To do - Wherever the string "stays" appears, copy the whole line.

----

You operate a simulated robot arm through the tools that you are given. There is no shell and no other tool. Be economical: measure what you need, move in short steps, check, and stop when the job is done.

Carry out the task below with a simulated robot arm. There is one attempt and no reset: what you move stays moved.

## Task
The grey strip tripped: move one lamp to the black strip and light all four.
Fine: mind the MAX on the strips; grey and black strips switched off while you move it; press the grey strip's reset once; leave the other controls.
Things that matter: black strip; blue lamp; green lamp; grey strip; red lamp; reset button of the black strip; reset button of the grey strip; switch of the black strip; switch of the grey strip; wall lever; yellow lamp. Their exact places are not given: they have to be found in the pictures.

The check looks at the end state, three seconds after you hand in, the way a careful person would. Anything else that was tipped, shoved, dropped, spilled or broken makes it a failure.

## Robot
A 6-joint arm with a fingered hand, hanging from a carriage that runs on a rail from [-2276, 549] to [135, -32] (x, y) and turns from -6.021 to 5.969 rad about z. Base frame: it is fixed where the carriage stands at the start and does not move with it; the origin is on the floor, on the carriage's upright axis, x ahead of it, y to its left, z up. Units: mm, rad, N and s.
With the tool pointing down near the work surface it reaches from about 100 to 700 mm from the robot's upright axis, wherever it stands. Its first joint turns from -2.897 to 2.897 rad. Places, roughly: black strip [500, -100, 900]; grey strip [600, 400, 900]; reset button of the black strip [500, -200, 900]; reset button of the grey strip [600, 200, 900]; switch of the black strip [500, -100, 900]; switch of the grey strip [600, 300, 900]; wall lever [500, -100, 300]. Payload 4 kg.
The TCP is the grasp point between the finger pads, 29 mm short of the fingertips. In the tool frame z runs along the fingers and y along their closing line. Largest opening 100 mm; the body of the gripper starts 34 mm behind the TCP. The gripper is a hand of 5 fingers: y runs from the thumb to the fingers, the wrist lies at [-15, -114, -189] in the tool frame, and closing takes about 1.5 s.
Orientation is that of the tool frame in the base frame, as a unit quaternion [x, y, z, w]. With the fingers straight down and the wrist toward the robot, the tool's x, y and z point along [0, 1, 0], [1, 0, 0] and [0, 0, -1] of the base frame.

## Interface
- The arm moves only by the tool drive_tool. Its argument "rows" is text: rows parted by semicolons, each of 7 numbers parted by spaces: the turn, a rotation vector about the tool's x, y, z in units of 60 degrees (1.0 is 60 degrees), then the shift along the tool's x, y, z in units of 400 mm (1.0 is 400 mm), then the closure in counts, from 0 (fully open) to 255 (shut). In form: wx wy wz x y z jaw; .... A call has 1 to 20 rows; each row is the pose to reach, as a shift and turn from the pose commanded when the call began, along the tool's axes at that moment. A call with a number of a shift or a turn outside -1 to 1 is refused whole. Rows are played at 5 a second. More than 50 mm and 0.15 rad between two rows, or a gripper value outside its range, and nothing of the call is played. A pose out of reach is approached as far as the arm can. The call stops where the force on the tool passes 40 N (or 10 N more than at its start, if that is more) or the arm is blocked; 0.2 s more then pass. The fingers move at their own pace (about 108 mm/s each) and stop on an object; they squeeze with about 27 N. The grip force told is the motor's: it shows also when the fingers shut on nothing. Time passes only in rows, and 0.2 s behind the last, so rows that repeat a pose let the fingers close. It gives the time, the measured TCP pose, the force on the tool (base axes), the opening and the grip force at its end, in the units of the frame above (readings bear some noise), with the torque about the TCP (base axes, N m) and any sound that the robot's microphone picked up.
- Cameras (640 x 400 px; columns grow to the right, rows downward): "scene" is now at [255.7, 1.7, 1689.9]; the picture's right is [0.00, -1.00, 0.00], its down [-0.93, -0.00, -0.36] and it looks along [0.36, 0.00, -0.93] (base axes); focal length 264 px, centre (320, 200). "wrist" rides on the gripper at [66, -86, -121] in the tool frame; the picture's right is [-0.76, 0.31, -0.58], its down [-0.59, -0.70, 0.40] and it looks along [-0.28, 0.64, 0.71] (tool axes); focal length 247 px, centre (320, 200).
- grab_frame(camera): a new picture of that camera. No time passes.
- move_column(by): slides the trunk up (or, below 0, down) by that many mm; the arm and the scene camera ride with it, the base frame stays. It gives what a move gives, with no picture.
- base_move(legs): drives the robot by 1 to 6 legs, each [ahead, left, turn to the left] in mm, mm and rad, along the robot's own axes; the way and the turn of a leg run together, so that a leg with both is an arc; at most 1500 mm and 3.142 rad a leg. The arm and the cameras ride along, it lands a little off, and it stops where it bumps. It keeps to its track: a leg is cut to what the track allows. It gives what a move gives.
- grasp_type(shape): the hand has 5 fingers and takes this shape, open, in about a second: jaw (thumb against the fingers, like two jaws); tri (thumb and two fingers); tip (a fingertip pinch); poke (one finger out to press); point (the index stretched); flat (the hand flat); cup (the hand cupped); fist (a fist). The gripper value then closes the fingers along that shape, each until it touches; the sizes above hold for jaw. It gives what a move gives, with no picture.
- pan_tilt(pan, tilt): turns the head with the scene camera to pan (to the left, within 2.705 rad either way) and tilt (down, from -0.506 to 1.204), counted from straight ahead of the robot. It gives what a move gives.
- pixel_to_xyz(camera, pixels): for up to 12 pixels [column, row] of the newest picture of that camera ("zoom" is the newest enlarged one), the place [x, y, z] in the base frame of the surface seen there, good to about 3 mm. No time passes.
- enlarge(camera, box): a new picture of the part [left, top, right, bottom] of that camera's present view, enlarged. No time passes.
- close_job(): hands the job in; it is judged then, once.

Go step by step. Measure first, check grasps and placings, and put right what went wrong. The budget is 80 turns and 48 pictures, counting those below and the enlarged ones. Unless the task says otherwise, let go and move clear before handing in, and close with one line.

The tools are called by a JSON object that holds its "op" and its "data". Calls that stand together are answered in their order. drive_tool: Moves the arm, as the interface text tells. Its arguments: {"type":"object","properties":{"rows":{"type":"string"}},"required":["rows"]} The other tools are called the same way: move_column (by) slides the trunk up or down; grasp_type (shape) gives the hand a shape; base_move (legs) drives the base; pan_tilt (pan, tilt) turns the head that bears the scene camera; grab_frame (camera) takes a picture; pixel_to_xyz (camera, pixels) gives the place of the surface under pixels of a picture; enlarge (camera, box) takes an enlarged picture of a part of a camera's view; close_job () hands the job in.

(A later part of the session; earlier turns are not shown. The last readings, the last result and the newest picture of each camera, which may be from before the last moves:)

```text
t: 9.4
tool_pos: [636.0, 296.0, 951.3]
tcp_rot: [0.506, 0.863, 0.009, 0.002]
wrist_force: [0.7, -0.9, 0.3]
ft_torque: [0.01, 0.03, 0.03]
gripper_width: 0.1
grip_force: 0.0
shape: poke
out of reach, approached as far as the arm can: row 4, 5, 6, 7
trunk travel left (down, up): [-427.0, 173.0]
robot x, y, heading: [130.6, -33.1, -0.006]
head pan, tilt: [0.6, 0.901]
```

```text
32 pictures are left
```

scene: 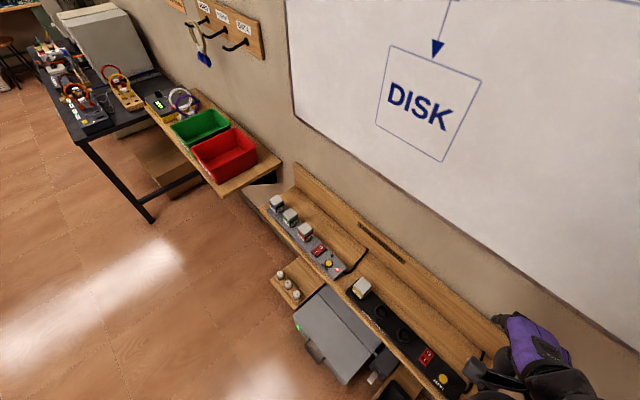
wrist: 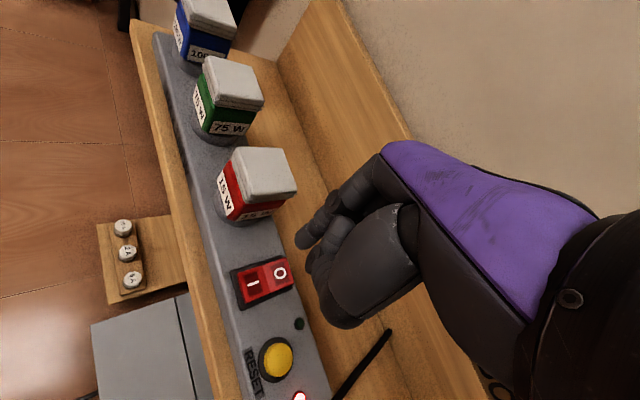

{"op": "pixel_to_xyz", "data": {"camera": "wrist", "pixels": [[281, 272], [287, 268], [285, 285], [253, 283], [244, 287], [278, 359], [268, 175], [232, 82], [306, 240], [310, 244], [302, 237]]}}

----

Solution -
Carry out the task below with a simulated robot arm. There is one attempt and no reset: what you move stays moved.
- move_column(by): slides the trunk up (or, below 0, down) by that many mm; the arm and the scene camera ride with it, the base frame stays. It gives what a move gives, with no picture.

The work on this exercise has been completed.